Karena itu, alih-alih mengambil sikap oposisi penuh seperti di masa lalu, PDIP kini mengambil peran sebagai penjaga rel kekuasaan—ikut memastikan agar kebijakan negara tidak keluar jalur. Mereka mungkin tidak berada dalam kabinet, tetapi ingin berada di meja pengambil keputusan, bukan sekadar sebagai penonton dari luar pagar kekuasaan.
Megawati Menulis Naskah Baru
Apa yang dilakukan Megawati bukan langkah biasa. Di saat banyak pihak menunggu PDIP bersikap frontal, Megawati justru membuka jalan damai, dengan sikap hati-hati dan kalkulasi yang matang. Ia tidak mengirim kadernya ke garis depan pertarungan, tapi ke pos strategis dalam peta kekuasaan.
“PDIP tidak sekadar mendukung. Kami menjaga arah dan memastikan pemerintahan berjalan di jalur yang benar,” ujar Deddy Yevri Sitorus, politisi PDIP.
Namun dalam politik Indonesia, kata “benar” punya banyak tafsir. Karena itu, PDIP kini bergerak sebagai kompas, bukan sekadar sebagai peta. Mereka menandai jalur, mengingatkan bahaya, dan jika perlu, memberi arah baru.
Rekonsiliasi atau Strategi Jangka Panjang?
Amnesti terhadap Hasto dan sinyal dukungan Megawati tidak bisa dibaca terpisah. Ini adalah bagian dari orkestrasi kekuasaan, di mana PDIP tampil bukan sebagai aktor utama, melainkan sebagai konduktor bayangan. Mereka tidak muncul dalam sorotan lampu panggung, tapi menentukan irama politik dari balik layar.

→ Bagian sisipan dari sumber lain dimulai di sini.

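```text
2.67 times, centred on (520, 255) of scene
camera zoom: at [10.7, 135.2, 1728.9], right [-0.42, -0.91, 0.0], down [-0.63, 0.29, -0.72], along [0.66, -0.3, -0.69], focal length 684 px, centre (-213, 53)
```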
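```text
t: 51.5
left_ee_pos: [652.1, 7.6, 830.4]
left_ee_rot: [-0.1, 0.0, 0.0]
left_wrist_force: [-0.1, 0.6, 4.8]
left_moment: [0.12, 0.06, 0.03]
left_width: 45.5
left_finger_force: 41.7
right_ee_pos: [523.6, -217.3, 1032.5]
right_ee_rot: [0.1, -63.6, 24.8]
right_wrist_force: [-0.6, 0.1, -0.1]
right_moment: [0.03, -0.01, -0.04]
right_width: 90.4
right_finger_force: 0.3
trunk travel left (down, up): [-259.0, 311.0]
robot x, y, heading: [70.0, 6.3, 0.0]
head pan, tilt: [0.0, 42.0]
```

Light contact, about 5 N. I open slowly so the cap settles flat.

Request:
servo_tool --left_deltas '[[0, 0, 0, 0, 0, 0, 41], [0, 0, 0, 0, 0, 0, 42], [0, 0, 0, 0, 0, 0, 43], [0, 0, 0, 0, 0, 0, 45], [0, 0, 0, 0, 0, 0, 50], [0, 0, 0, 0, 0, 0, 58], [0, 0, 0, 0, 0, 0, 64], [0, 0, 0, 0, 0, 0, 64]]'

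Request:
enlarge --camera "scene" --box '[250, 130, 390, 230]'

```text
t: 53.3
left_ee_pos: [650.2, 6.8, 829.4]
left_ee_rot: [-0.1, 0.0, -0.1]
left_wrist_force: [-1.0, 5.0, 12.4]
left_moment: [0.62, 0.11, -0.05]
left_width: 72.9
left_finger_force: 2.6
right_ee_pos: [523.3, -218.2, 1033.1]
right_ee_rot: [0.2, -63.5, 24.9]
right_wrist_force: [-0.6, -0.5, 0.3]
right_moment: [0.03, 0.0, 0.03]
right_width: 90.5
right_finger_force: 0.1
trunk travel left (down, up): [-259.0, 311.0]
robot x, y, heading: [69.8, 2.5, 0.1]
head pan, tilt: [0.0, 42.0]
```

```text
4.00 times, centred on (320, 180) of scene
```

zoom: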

Langkah ini membuka kemungkinan bahwa ke depan, PDIP bisa saja kembali dekat dengan pusat kekuasaan. Bukan sebagai pemilik rumah, tapi mungkin sebagai pengatur lalu lintas dalam halaman istana.
Musim baru telah dimulai. Prabowo sedang menulis babak besar dalam sejarah politik Indonesia, dan Megawati baru saja membuka tirainya.
Kini tinggal menunggu: apakah babak ini akan berakhir dengan koalisi resmi atau tetap menjadi simfoni politik tanpa partitur formal. (A27)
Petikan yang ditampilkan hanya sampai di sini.